The Contras, Cocaine, and Covert Operations
National Security Archive Electronic Briefing Book No. 2
For more information contact:
202/994-7000 or email@example.com
Washington, D.C. – An August, 1996, series in the San Jose Mercury News by reporter Gary
Webb linked the origins of crack cocaine in California to the contras, a guerrilla force
backed by the Reagan administration that attacked Nicaragua's Sandinista
government during the 1980s. Webb's series, "The Dark Alliance," has been the subject of intense
media debate, and has focused attention on a foreign policy drug scandal
that leaves many questions unanswered.
This electronic briefing book is compiled from declassified documents
obtained by the National Security Archive, including the notebooks kept by
NSC aide and Iran-contra figure Oliver North, electronic mail messages written by
high-ranking Reagan administration officials, memos detailing the contra
war effort, and FBI and DEA reports. The documents demonstrate official knowledge of drug operations, and collaboration with and protection of
known drug traffickers. Court and hearing transcripts are also included.

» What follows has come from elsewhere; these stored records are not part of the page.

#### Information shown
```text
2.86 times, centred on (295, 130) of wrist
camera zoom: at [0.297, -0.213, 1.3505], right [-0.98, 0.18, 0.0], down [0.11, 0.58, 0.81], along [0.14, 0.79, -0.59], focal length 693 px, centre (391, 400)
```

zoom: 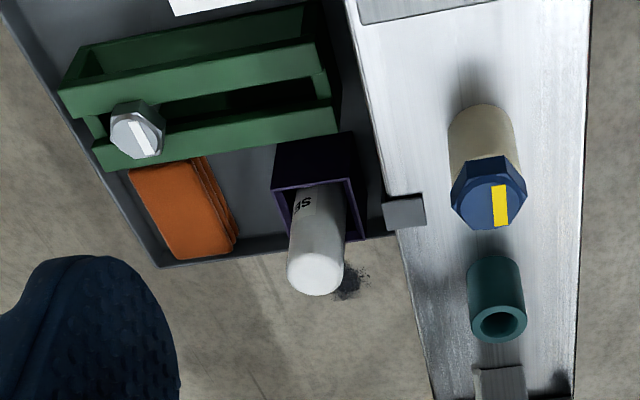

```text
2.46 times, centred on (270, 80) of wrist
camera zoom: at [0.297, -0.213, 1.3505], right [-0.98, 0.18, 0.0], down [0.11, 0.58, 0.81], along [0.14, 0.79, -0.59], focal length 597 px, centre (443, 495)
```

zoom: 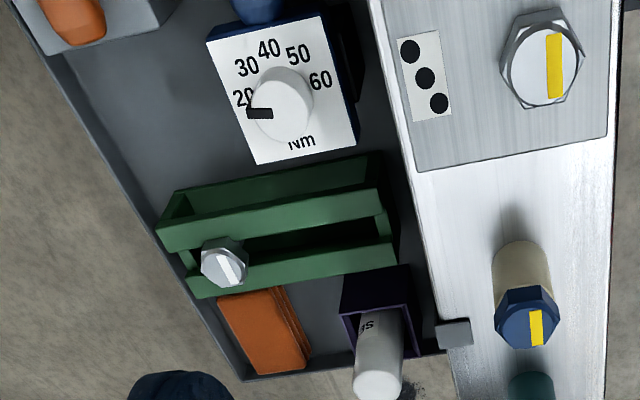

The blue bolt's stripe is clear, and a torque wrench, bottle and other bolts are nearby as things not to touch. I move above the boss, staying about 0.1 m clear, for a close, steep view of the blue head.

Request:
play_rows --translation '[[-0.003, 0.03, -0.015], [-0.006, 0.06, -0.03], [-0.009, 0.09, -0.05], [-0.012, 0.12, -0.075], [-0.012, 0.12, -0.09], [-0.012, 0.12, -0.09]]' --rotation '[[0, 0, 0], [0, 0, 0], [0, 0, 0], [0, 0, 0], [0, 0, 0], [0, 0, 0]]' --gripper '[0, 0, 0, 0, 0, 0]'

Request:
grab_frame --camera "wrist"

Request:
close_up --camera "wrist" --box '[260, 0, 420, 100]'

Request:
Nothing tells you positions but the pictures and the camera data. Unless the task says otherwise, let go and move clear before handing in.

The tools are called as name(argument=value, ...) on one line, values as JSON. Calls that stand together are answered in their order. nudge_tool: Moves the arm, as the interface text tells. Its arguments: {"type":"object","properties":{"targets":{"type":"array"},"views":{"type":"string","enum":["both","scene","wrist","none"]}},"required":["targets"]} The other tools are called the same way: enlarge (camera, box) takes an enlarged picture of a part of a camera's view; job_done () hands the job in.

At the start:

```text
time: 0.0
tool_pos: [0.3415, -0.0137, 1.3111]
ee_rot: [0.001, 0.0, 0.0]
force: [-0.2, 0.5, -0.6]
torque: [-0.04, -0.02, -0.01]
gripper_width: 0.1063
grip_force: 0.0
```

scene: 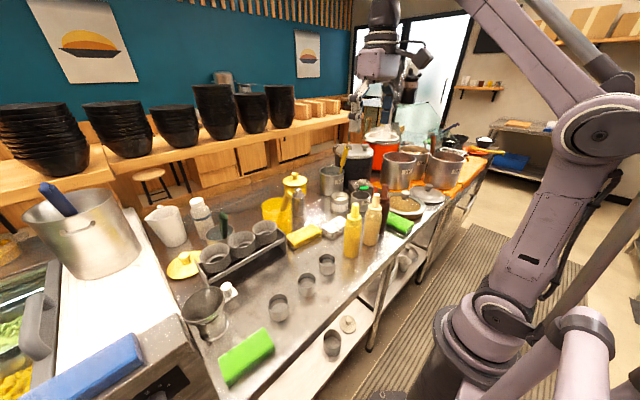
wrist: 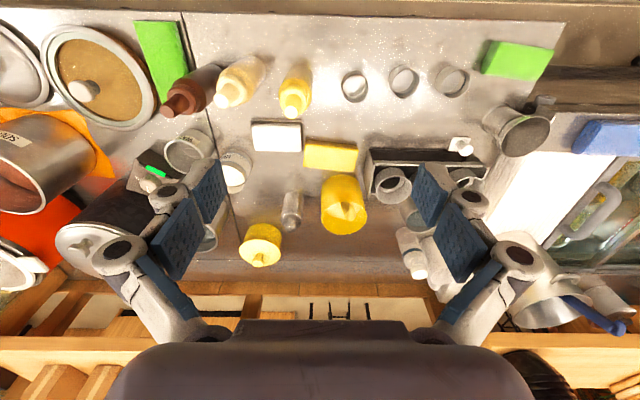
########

Special thanks to the Arca Foundation, the Ruth Mott Fund, the Samuel Rubin Foundation,
and the Fund for Constitutional Government for their support.
Click on the document icon next to each description to view the document.
The National Security Archive obtained the hand-written notebooks of Oliver North, the
National Security Council aide who helped run the contra war and other Reagan
administration covert operations, through a Freedom of Information Act lawsuit filed in
1989. The notebooks, as well as declassified memos sent to North, record that North was
repeatedly informed of contra ties to drug trafficking.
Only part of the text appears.